GOAL
Write the data out again exactly, with no pictures.

GIVEN MATERIAL
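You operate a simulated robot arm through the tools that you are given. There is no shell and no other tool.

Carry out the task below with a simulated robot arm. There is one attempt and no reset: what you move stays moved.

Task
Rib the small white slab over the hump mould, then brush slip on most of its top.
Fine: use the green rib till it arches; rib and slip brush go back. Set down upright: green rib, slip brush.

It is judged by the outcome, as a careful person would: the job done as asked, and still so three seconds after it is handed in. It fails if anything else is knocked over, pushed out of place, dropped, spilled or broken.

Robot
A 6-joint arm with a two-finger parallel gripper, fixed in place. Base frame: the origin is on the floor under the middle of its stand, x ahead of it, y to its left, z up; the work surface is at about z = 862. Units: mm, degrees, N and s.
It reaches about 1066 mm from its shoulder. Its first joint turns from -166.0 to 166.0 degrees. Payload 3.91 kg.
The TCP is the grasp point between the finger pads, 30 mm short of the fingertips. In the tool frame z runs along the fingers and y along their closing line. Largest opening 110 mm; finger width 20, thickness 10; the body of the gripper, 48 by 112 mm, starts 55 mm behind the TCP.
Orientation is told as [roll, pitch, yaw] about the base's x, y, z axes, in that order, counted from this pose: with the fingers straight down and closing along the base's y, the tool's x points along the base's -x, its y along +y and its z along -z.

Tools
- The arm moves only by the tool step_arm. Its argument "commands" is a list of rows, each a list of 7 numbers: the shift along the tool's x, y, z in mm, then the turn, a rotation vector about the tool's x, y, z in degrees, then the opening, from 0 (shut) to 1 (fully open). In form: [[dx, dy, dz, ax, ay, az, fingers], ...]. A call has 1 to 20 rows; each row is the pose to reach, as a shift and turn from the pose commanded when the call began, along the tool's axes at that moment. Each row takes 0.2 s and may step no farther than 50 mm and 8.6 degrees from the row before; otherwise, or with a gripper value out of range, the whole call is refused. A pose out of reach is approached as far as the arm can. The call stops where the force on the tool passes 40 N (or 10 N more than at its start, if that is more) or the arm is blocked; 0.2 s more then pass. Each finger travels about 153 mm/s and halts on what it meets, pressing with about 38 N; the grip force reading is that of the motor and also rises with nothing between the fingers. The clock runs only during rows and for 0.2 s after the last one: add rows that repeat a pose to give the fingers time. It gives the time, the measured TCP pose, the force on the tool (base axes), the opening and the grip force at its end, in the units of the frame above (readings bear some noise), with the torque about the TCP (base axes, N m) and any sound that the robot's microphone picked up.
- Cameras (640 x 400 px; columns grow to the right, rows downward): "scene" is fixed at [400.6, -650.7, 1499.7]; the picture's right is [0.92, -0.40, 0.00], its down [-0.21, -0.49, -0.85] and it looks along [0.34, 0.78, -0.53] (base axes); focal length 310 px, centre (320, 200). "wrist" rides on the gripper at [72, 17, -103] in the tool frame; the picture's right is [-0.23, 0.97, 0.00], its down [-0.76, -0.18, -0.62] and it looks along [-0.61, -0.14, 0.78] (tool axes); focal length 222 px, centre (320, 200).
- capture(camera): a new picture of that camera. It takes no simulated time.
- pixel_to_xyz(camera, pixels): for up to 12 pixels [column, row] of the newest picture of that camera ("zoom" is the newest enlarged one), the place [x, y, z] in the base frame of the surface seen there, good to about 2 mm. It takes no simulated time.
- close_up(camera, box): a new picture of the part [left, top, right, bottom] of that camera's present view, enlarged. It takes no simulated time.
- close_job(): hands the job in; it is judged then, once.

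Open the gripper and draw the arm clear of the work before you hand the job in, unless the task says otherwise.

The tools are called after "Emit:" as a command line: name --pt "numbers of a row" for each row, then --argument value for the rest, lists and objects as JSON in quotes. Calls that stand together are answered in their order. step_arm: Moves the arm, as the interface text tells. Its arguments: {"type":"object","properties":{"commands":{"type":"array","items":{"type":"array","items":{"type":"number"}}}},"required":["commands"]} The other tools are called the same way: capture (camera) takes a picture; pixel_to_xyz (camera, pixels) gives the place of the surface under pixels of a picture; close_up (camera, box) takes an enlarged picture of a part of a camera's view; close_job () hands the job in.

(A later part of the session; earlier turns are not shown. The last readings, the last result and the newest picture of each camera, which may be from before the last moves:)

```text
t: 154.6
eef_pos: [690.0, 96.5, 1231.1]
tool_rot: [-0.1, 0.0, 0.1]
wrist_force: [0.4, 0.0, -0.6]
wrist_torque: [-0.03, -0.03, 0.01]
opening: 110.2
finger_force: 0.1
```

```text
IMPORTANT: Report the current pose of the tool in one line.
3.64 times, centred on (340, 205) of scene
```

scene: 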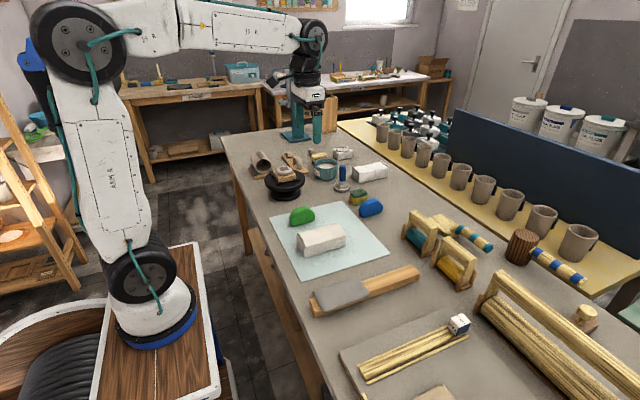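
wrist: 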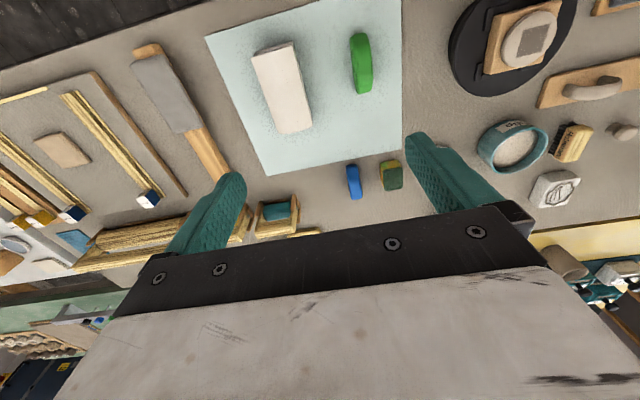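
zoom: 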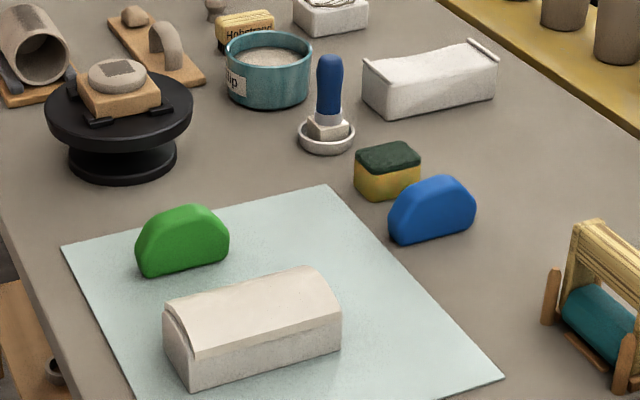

ANSWER IN FULL
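You operate a simulated robot arm through the tools that you are given. There is no shell and no other tool.

Carry out the task below with a simulated robot arm. There is one attempt and no reset: what you move stays moved.

Task
Rib the small white slab over the hump mould, then brush slip on most of its top.
Fine: use the green rib till it arches; rib and slip brush go back. Set down upright: green rib, slip brush.

It is judged by the outcome, as a careful person would: the job done as asked, and still so three seconds after it is handed in. It fails if anything else is knocked over, pushed out of place, dropped, spilled or broken.

Robot
A 6-joint arm with a two-finger parallel gripper, fixed in place. Base frame: the origin is on the floor under the middle of its stand, x ahead of it, y to its left, z up; the work surface is at about z = 862. Units: mm, degrees, N and s.
It reaches about 1066 mm from its shoulder. Its first joint turns from -166.0 to 166.0 degrees. Payload 3.91 kg.
The TCP is the grasp point between the finger pads, 30 mm short of the fingertips. In the tool frame z runs along the fingers and y along their closing line. Largest opening 110 mm; finger width 20, thickness 10; the body of the gripper, 48 by 112 mm, starts 55 mm behind the TCP.
Orientation is told as [roll, pitch, yaw] about the base's x, y, z axes, in that order, counted from this pose: with the fingers straight down and closing along the base's y, the tool's x points along the base's -x, its y along +y and its z along -z.

Tools
- The arm moves only by the tool step_arm. Its argument "commands" is a list of rows, each a list of 7 numbers: the shift along the tool's x, y, z in mm, then the turn, a rotation vector about the tool's x, y, z in degrees, then the opening, from 0 (shut) to 1 (fully open). In form: [[dx, dy, dz, ax, ay, az, fingers], ...]. A call has 1 to 20 rows; each row is the pose to reach, as a shift and turn from the pose commanded when the call began, along the tool's axes at that moment. Each row takes 0.2 s and may step no farther than 50 mm and 8.6 degrees from the row before; otherwise, or with a gripper value out of range, the whole call is refused. A pose out of reach is approached as far as the arm can. The call stops where the force on the tool passes 40 N (or 10 N more than at its start, if that is more) or the arm is blocked; 0.2 s more then pass. Each finger travels about 153 mm/s and halts on what it meets, pressing with about 38 N; the grip force reading is that of the motor and also rises with nothing between the fingers. The clock runs only during rows and for 0.2 s after the last one: add rows that repeat a pose to give the fingers time. It gives the time, the measured TCP pose, the force on the tool (base axes), the opening and the grip force at its end, in the units of the frame above (readings bear some noise), with the torque about the TCP (base axes, N m) and any sound that the robot's microphone picked up.
- Cameras (640 x 400 px; columns grow to the right, rows downward): "scene" is fixed at [400.6, -650.7, 1499.7]; the picture's right is [0.92, -0.40, 0.00], its down [-0.21, -0.49, -0.85] and it looks along [0.34, 0.78, -0.53] (base axes); focal length 310 px, centre (320, 200). "wrist" rides on the gripper at [72, 17, -103] in the tool frame; the picture's right is [-0.23, 0.97, 0.00], its down [-0.76, -0.18, -0.62] and it looks along [-0.61, -0.14, 0.78] (tool axes); focal length 222 px, centre (320, 200).
- capture(camera): a new picture of that camera. It takes no simulated time.
- pixel_to_xyz(camera, pixels): for up to 12 pixels [column, row] of the newest picture of that camera ("zoom" is the newest enlarged one), the place [x, y, z] in the base frame of the surface seen there, good to about 2 mm. It takes no simulated time.
- close_up(camera, box): a new picture of the part [left, top, right, bottom] of that camera's present view, enlarged. It takes no simulated time.
- close_job(): hands the job in; it is judged then, once.

Open the gripper and draw the arm clear of the work before you hand the job in, unless the task says otherwise.

The tools are called after "Emit:" as a command line: name --pt "numbers of a row" for each row, then --argument value for the rest, lists and objects as JSON in quotes. Calls that stand together are answered in their order. step_arm: Moves the arm, as the interface text tells. Its arguments: {"type":"object","properties":{"commands":{"type":"array","items":{"type":"array","items":{"type":"number"}}}},"required":["commands"]} The other tools are called the same way: capture (camera) takes a picture; pixel_to_xyz (camera, pixels) gives the place of the surface under pixels of a picture; close_up (camera, box) takes an enlarged picture of a part of a camera's view; close_job () hands the job in.

(A later part of the session; earlier turns are not shown. The last readings, the last result and the newest picture of each camera, which may be from before the last moves:)

```text
t: 154.6
eef_pos: [690.0, 96.5, 1231.1]
tool_rot: [-0.1, 0.0, 0.1]
wrist_force: [0.4, 0.0, -0.6]
wrist_torque: [-0.03, -0.03, 0.01]
opening: 110.2
finger_force: 0.1
```

```text
IMPORTANT: Report the current pose of the tool in one line.
3.64 times, centred on (340, 205) of scene
```

scene: 
wrist: 
zoom: 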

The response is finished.